Sin embargo, para las multitudes enfervorizadas por la revolución, Kalinin no es un ser humano sino un hombre representativo, un símbolo que no podría soportar una acusación de esta índole, y de hecho, el campesino que gobierna a los campesinos, el símbolo del régimen, no es más que un instrumento dócil en las manos del verdadero dictador: Stalin.
Me han dicho:
—¿Por qué no se queda usted dos o tres días más en Moscú y solicita una audiencia de Kalinin?
—¿Para qué? —he contestado—. A mí no se me ha muerto ninguna vaca.
Para mantener en toda su pureza el ideal comunista, sería preciso hacer una revolución cada cinco años. Esta es la gran tragedia del bolchevismo, insoluble mientras no se realice el sueño de la revolución mundial. La necesidad de mantener el régimen soviético en Rusia fuerza a los comunistas a pactar con los Gobiernos capitalistas y a favorecer el nacimiento y desarrollo de nuevas burguesías que ponen sitio, apenas nacidas, a las plazas conquistadas por la revolución. El comunista mismo, por grande que sea la pureza de su ideario, al poco tiempo de estar dedicado a la labor gubernamental, cae en un oportunismo político que le aleja fatalmente de los objetivos de la revolución. Así se ha creado esa burocracia del partido, que es hoy un formidable elemento conservador.
Frente a esta corrupción del ideal revolucionario, se ha levantado Trotsky a la cabeza de la oposición, postulando la necesidad de la «revolución permanente». A su lado están todos los idealistas del partido, todos los revolucionarios de sangre y casi todos los intelectuales. Pero Stalin, apoyado por los campesinos, los burócratas, la nueva burguesía y los comunistas de buena fe, que se engañan creyendo que pueden sacar incólume su ideología bolchevique a través de una política oportunista y jesuítica que sólo a un hombre genial como Lenin es dable intentar, ha dado la batalla a la oposición y ha vencido.
La oposición es fuerte; tiene a su lado a los prestigios máximos de la revolución y cuenta con la adhesión espiritual de los verdaderos comunistas. Pero Stalin tiene a su lado la máquina del partido, y cuenta, sobre todo, con la GPU. El triunfo de Stalin sobre Trotsky es principalmente un triunfo policiaco.

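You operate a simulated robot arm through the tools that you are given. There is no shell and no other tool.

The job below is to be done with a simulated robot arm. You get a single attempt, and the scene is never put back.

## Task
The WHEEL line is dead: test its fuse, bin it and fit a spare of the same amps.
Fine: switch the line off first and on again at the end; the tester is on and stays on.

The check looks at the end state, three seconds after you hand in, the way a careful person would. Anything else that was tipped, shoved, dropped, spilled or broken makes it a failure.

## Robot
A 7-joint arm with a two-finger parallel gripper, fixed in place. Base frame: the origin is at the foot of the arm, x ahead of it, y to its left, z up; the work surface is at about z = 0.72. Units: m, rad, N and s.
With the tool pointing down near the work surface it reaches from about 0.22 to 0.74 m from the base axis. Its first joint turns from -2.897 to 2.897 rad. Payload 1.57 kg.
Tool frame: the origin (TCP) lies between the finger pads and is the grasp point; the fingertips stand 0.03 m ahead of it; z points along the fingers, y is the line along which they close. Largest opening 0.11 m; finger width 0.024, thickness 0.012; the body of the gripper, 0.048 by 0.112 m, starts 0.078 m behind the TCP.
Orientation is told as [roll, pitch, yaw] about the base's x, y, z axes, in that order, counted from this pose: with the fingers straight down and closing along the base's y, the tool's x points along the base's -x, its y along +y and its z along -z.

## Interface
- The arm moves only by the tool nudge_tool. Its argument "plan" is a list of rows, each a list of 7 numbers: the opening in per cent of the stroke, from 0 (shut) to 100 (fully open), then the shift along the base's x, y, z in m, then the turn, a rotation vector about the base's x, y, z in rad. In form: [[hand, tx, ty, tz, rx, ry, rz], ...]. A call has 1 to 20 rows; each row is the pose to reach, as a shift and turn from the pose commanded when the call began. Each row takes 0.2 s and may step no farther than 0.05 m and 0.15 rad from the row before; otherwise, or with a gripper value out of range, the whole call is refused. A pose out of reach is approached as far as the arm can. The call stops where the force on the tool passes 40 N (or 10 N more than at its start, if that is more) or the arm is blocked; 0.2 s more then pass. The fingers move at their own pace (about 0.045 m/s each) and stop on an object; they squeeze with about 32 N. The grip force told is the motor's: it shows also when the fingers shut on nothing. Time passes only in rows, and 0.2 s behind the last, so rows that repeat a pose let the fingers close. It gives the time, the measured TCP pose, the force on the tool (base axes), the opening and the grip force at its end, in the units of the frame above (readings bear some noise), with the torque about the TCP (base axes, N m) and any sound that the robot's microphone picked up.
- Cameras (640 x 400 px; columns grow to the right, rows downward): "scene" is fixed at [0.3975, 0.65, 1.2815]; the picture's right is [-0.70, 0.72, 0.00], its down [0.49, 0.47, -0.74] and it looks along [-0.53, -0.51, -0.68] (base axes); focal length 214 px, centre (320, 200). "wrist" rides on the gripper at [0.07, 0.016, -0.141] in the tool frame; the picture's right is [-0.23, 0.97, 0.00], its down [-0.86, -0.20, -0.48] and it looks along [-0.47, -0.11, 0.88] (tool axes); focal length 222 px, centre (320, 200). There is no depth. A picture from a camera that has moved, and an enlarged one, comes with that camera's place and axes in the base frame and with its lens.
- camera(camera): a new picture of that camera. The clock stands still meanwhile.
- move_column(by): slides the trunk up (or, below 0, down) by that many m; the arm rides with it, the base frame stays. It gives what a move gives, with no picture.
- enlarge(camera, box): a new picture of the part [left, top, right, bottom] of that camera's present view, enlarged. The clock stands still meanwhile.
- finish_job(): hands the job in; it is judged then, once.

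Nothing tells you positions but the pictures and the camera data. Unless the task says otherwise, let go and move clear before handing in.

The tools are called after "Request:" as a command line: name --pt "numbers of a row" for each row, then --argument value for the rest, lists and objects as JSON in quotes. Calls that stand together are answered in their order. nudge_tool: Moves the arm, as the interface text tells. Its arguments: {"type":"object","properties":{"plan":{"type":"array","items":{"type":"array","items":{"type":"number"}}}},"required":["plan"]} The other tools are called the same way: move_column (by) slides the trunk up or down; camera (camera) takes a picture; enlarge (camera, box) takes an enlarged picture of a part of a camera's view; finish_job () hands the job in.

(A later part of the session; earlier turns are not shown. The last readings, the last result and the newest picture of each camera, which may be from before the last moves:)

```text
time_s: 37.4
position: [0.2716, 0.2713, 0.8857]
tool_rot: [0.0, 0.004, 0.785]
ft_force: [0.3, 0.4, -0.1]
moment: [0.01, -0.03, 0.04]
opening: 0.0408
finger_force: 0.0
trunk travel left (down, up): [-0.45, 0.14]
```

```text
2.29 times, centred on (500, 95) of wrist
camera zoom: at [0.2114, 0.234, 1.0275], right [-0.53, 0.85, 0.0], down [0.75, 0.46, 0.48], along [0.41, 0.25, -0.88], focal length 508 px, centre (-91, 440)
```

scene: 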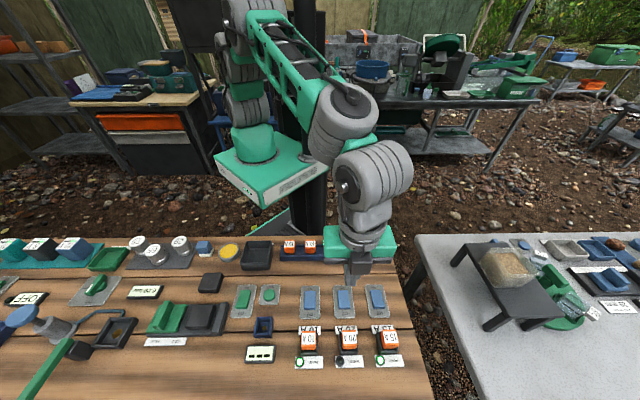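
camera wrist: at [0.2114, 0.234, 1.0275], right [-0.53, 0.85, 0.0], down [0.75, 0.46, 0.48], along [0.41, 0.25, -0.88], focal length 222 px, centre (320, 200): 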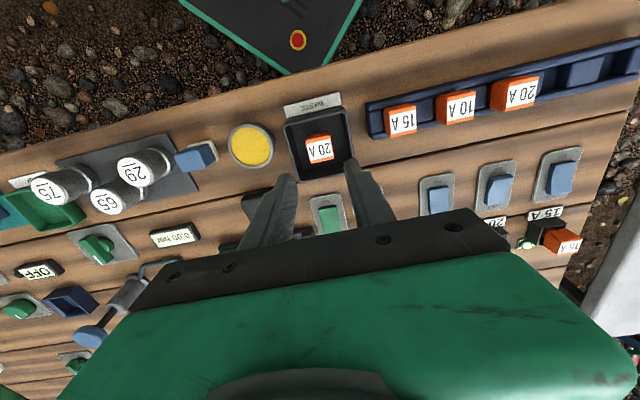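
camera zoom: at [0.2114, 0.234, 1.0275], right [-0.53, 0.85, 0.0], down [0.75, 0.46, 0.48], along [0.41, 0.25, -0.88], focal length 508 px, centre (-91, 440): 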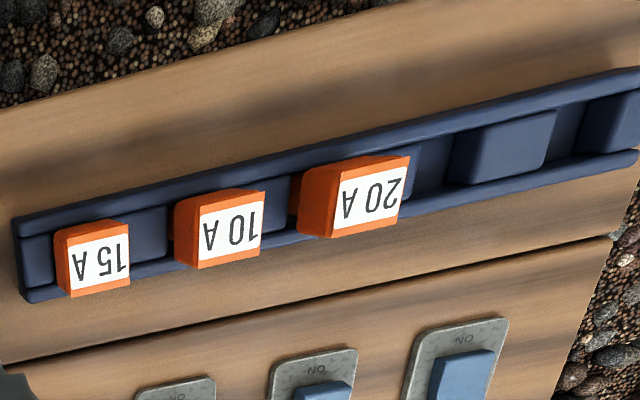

Los bolcheviques están curados de espanto en eso de las represiones por medio de la Policía, y el Gobierno de Moscú se ha tirado a fondo contra la oposición. Trotsky, la gran figura de la revolución, está expulsado del territorio soviético como un apestado, y en Siberia hay más de dos mil trotskistas deportados. Para darse una idea de lo dura que ha sido la represión, me aseguraba un leader de la oposición residente en Leningrado —donde hay un fuerte núcleo trotskista— que el Gobierno de Moscú ha utilizado para la deportación incluso lugares que el Gobierno del zar no se había atrevido a utilizar nunca por considerarlos demasiado inhóspitos.
La situación moral de los revolucionarios de sangre adictos al trotskismo, ante esta represión del Gobierno soviético, es realmente conmovedora. Hombres agotados en la lucha por la revolución contra los esbirros del zarismo, que creían haber conquistado con el triunfo del régimen soviético el derecho a la paz, se han visto de nuevo perseguidos, encarcelados, sometidos a registros domiciliarios, deportaciones y confiscaciones, lanzados de nuevo a la lucha revolucionaria, más feroz ahora que nunca, porque el Gobierno de Moscú, que conoce el temple de estos hombres, no puede tener con ellos ninguna tibieza.
Es el triste sino del revolucionario de sangre. Por poca que sea la comprensión y la solidaridad que se tenga con la conducta de estos hombres que en aras de un ideal revolucionario sacrifican sus vidas, el ánimo se sobrecoge ante el heroísmo con que ya viejos, quebrantados por toda una vida de sufrimientos, se lanzan de nuevo con ímpetu juvenil a combatir lo que ellos mismos crearon y en sus mismas manos se ha vuelto contra ellos.
Smirnoff, Comisario de Correos y Telégrafos hasta hace poco, era uno de los revolucionarios de más limpia historia dentro del partido. Era el prototipo del revolucionario de pura sangre. Los comienzos de su actuación se remontan casi a los tiempos de la Narodnaia Volia. Consagrado exclusivamente a la consecución de idea revolucionaria, no tuvo en su vida un momento de paz, perseguido siempre por la Policía zarista, en la cárcel, la deportación o el destierro durante toda su vida, no supo crear un hogar donde remansarse; en su vida azarosa, únicamente le acompañaba y auxiliaba su madre, víctima también, como él, de las persecuciones policiacas. Cuando subieron al poder los bolcheviques, Smirnoff se encargó del Comisariado de Correos y Telégrafos, y sólo entonces encontró la pobre vieja un poco de sosiego para su senectud.
Pero surgió la disidencia trotskista, y Smirnoff, idealista de siempre, se puso al lado de la oposición. Empezó a ser sospechoso ante los demás miembros del Gobierno, y poco después era destituido del Comisariado y sometido a estrecha vigilancia. Volvió entonces a la lucha revolucionaria con el mismo ardor de su juventud. No tardó en sentir las consecuencias.
Los agentes de la GPU se presentaron un día en su casa para hacer un registro. La madre de Smirnoff, octogenaria, casi ciega, alejada ya del mundo, fue sometida a un interrogatorio policiaco. Costó un gran trabajo hacer comprender a la vieja de lo que se trataba. No lo concebía.
Cuando a través de las brumas de su senectud pudo darse cuenta, se limitó a preguntar:
—Ha vuelto el zar, ¿verdad, camarada?
Mientras su hijo está en el destierro, la vieja se morirá repitiendo: «Ha vuelto el zar». «Ha vuelto el zar».